Obviously both cameras produce a very good image but they are not identical and the differences are quite interesting, especially on shutter lag. I was expecting the Sony to win hands down, but the Canon took an obvious lead there.
Comparing noise was pretty obvious. The Sony won, which was not big surprise (Sony on the left, click for full image).
The bigger surprise came when Eric compared the photos. Sony was lagging…
To understand this, let’s look at the test settings:
Every setting was set to manual on both cameras (iso, mode, wb) and I was using 2 manual prime lenses: Zeiss 18mm and Voigtlander 20mm.
Here are the initial observations:
- Colors were extremely different on some pictures (at same white balance temperature). But this could be a lens issue
- Once on “silent shooting mode”, you can not shoot in Bulb mode anymore. It limits exposure time to 30 seconds
- Battery life is obviously ridiculous low compared to the Canon DSLR (nothing new here)
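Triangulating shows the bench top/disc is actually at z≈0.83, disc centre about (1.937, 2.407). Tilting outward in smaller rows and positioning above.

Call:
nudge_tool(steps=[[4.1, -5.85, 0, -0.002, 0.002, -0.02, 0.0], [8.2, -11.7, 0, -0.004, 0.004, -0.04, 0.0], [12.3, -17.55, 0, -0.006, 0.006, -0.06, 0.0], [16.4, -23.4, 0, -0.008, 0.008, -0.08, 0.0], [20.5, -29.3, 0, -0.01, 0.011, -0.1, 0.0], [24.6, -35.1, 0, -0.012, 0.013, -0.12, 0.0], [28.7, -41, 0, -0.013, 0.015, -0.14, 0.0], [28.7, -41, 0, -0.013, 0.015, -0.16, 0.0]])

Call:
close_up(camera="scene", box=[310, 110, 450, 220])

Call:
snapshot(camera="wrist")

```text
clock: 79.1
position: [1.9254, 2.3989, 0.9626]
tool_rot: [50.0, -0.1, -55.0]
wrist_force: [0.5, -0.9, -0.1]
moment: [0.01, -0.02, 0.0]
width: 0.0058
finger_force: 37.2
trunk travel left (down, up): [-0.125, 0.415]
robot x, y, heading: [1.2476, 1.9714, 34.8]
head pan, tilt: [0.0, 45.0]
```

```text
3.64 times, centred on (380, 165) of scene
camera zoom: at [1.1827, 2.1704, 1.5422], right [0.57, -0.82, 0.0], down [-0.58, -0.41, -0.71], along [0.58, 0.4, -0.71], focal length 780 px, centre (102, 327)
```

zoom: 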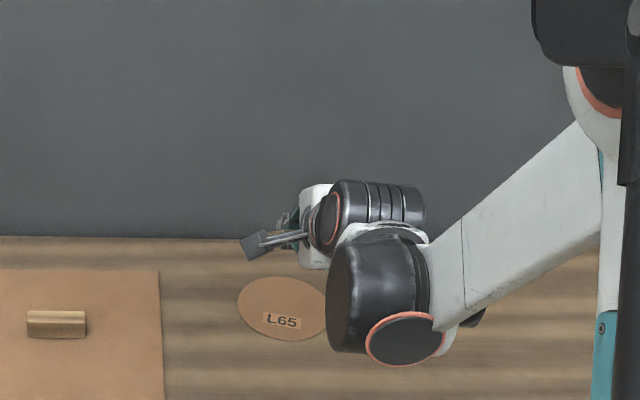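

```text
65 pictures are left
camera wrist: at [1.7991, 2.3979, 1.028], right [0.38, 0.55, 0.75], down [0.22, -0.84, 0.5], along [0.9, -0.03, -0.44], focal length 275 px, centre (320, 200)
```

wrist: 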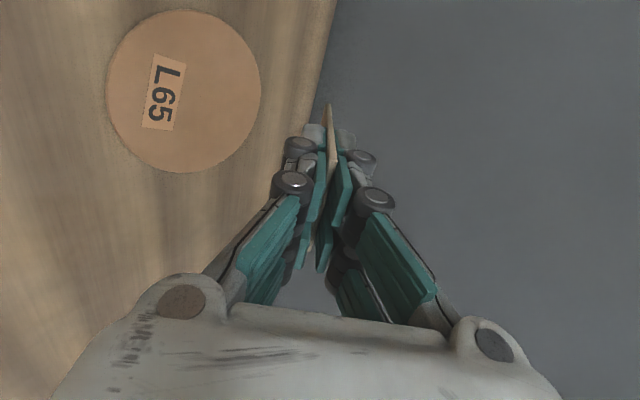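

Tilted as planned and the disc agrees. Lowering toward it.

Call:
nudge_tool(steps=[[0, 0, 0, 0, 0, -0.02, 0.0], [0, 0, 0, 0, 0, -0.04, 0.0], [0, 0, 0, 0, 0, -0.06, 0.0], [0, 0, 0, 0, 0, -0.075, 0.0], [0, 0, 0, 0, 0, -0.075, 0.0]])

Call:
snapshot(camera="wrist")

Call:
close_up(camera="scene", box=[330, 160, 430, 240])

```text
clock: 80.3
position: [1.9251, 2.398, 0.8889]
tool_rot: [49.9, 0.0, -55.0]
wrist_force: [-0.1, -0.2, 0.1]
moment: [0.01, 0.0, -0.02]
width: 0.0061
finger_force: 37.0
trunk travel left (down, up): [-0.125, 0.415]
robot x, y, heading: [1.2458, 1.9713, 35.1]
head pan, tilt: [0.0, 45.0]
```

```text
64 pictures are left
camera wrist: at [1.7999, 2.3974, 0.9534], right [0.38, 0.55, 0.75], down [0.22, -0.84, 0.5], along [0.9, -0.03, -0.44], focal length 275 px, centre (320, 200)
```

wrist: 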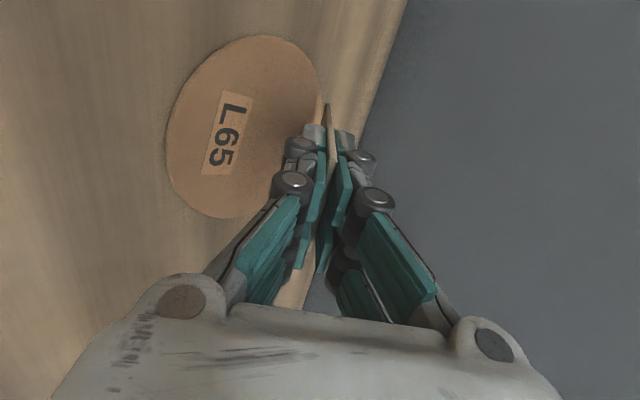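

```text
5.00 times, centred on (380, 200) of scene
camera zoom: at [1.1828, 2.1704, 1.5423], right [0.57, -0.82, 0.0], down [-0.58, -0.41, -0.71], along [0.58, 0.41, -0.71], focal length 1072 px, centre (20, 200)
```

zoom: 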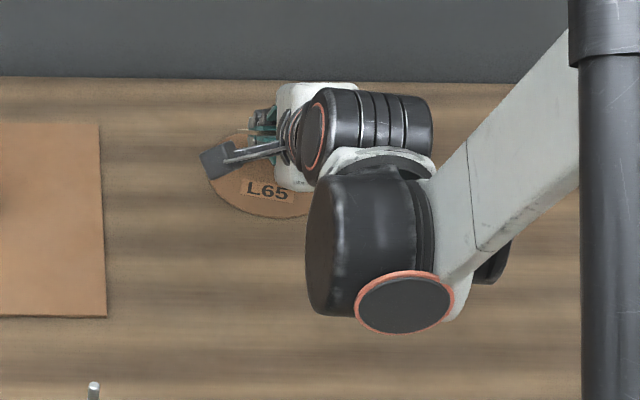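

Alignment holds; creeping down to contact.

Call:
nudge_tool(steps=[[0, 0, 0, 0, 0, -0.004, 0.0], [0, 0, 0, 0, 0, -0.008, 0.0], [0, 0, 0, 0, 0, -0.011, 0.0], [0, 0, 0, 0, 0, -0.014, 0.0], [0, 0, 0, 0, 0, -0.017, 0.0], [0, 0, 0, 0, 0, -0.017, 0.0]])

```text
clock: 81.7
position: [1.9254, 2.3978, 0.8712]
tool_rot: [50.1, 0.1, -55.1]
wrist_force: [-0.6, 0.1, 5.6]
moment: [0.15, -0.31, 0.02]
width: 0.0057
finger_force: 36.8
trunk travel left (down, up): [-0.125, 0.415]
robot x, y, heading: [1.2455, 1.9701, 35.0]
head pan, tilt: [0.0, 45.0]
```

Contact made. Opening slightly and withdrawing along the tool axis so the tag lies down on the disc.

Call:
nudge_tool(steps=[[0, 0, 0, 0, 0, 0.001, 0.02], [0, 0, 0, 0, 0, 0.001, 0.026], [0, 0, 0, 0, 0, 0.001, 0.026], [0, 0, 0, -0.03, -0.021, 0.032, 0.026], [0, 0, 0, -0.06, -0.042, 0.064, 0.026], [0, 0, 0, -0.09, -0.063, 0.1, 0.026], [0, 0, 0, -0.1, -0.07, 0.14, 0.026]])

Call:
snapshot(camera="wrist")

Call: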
- I still need to test the video mode. This is where I get the nastiest noise on my 6d and 5d3.
- Both cameras are delivering extremely good results. The only problem I have with the Sony, is the random shutter delay.
Focusing on the last item led Eric and I to some research on shutter lag. I expected the Sony to be faster, as it does not have a mirror to worry about, but looking at the left side of the photos above shows that the Sony was missing a bit of exposure every single time.
It was surprising but looking at the reviews for both the Canon and the Sony on imaging-resource revealed a different story. The a7s lags about 0.1-0.2 seconds on manual focus where the 6D only lags 0.074 of a second. If all you have is a second, then 0.2 is a lot of time – fifth actually.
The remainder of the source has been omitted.